* [EXERCISE TASKS]
• A. What does the given text say from "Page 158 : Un" through "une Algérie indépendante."? Give the exact wording.
• B. Carry the given text on from its last sentence.

# Start of DATA BLOCK

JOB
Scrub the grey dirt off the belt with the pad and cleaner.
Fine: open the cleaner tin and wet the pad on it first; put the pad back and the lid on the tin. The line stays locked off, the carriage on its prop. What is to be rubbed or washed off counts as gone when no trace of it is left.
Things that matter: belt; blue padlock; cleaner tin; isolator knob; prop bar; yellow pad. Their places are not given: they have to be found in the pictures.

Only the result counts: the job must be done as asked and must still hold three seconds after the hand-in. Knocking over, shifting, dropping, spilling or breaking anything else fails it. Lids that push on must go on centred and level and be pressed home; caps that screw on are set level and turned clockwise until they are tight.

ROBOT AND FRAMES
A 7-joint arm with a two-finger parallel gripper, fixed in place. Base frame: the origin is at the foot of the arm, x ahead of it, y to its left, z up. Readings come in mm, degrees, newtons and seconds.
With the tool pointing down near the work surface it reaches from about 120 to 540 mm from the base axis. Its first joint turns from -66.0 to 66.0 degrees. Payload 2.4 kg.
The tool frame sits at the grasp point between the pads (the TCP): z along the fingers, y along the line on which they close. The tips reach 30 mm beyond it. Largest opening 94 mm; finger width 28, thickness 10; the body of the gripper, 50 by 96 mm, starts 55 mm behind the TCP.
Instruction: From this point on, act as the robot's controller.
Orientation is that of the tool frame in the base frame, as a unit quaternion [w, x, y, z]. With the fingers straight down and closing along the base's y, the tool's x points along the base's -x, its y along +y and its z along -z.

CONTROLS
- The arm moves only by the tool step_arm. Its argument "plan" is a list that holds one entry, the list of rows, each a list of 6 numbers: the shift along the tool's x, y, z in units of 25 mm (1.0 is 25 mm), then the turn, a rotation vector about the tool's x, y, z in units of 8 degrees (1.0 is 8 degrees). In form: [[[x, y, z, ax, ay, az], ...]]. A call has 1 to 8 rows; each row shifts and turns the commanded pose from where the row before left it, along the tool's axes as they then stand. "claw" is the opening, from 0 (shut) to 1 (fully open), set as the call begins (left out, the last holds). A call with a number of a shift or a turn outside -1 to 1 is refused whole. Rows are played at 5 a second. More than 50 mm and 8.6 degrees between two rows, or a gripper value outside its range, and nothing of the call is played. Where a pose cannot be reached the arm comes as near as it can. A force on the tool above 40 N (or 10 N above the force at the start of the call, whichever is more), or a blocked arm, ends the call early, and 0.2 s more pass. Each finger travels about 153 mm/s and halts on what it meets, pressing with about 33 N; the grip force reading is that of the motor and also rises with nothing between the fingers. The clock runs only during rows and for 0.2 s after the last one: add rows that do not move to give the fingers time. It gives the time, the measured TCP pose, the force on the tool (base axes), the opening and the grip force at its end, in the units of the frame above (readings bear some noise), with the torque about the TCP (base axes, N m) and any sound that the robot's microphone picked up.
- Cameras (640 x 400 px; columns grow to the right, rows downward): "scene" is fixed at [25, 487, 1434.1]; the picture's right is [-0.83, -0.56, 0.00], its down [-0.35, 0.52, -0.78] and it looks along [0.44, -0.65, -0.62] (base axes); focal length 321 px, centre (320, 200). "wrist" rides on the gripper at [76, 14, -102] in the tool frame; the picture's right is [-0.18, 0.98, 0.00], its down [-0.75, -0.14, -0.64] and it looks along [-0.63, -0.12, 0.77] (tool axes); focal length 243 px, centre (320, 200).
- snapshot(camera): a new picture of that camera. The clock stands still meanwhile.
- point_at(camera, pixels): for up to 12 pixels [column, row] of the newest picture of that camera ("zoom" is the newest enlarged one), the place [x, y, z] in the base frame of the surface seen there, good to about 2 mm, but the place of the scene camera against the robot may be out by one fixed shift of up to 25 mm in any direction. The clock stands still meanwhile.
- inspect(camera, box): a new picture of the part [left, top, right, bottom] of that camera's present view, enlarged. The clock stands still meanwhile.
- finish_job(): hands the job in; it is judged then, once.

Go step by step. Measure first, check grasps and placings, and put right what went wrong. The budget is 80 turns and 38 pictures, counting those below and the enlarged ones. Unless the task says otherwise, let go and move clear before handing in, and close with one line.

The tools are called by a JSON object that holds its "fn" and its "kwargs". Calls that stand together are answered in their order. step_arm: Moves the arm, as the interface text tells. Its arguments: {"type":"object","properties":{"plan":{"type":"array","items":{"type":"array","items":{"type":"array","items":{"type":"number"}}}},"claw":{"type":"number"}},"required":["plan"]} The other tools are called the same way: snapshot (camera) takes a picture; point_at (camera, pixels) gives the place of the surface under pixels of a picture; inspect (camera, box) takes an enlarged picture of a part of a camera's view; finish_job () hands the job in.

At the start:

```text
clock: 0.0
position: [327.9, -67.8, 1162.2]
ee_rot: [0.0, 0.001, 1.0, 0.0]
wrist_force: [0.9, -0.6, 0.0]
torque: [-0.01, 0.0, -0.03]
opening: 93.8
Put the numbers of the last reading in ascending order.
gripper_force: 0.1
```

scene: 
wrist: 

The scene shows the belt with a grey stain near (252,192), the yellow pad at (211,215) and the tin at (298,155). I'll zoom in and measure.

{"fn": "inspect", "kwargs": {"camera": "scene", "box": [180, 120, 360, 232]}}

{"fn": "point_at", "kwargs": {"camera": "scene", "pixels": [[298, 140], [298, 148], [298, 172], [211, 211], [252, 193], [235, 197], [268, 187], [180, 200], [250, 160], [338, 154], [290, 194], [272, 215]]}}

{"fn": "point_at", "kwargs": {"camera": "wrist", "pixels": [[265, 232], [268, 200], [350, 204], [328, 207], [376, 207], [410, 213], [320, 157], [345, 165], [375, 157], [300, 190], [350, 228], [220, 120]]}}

# End of DATA BLOCK
# Start of GIVEN TEXT

Page 158 : Un exemple particulièrement significatif du succès de cette méthode est l’assassinat, en juin 1961, du cheikh Raymond Leyris, beau-père du chanteur Enrico Macias, à Constantine ; le meurtre de ce recréateur de la musique arabo-andalouse, sans activité politique et vivant en parfaite amitié avec la communauté musulmane, fut, pour les Juifs d’Algérie, un signal beaucoup plus fort que le saccage de la grande synagogue d’Alger, l’année précédente : la communauté juive savait, désormais, qu’elle n’avait pas sa place dans une Algérie indépendante. 

Page 159 : L’idée fondamentale qui sous-tend le terrorisme, et qui le met, à ses propres yeux, à l’abri de toute réprobation morale, c’est qu’il n’y a pas d’innocents, sinon peut-être parmi les meurtriers. 

Page 163 : Si le terrorisme frappe au hasard, il n’est pas aveugle : il joue sur le fait que les opinions, nationale et internationale, la presse et les responsables politiques, après avoir condamné les attentats sauvages dans des flots d’indignation morale, finissent toujours par se résigner à négocier avec les « assassins » - Le général de Gaulle devait en donner un exemple quasi caricatural.

# End of GIVEN TEXT

* [ANSWERS TO EACH TASK]
• A.
Page 158 : Un exemple particulièrement significatif du succès de cette méthode est l’assassinat, en juin 1961, du cheikh Raymond Leyris, beau-père du chanteur Enrico Macias, à Constantine ; le meurtre de ce recréateur de la musique arabo-andalouse, sans activité politique et vivant en parfaite amitié avec la communauté musulmane, fut, pour les Juifs d’Algérie, un signal beaucoup plus fort que le saccage de la grande synagogue d’Alger, l’année précédente : la communauté juive savait, désormais, qu’elle n’avait pas sa place dans une Algérie indépendante.

• B.
Page 172 : L’historien anglais, Alistair Horne, remarque qu’ « il est aussi peu probable que la victime dise la pure vérité que son tortionnaire, car cette vérité constitue une formidable arme de propagande ».

Page 174 : Les « interrogatoires poussés » ont été, dans la recherche des renseignements, efficaces – et peut-être est-ce l’une des raisons qui les fit condamner si violemment par certains -, mais ils ne furent pas toujours nécessaires, au contraire. 

Pages 175-176 : L’essentiel du renseignement ne provient pas d’interrogatoires, mais d’observations faites par des officiers de renseignement des unités de secteur ou par des officiers des SAS, au cours d’inlassables parcours à pied dans les douars et leurs environs, de notations apparemment sans rapport avec la situation militaire. 

Page 177 : L’une des sources les plus importantes de renseignement sur le FLN provenait de son organisation même.

Sur les rebelles arrêtés ou dans les caches découvertes, les troupes françaises relevaient des lettres, des carnets d’adresses, des ordres de mission, des cahiers de comptabilité, qui permettaient des arrestations spectaculaires en un temps record. 

Page 184 : Le 9 décembre 1958, après un séjour dans sa famille en Kabylie, Mouloud Feraoun notait dans son Journal : « Aux restrictions sévères, apportées par les militaires, s’ajoutent les dîmes impitoyables exigées par les maquisards, sans compter l’autorité aveugle de l’armée qui piétine, déshonore, frappe et tue, l’autorité vindicative des terroristes qui insultent, humilient et pendent. »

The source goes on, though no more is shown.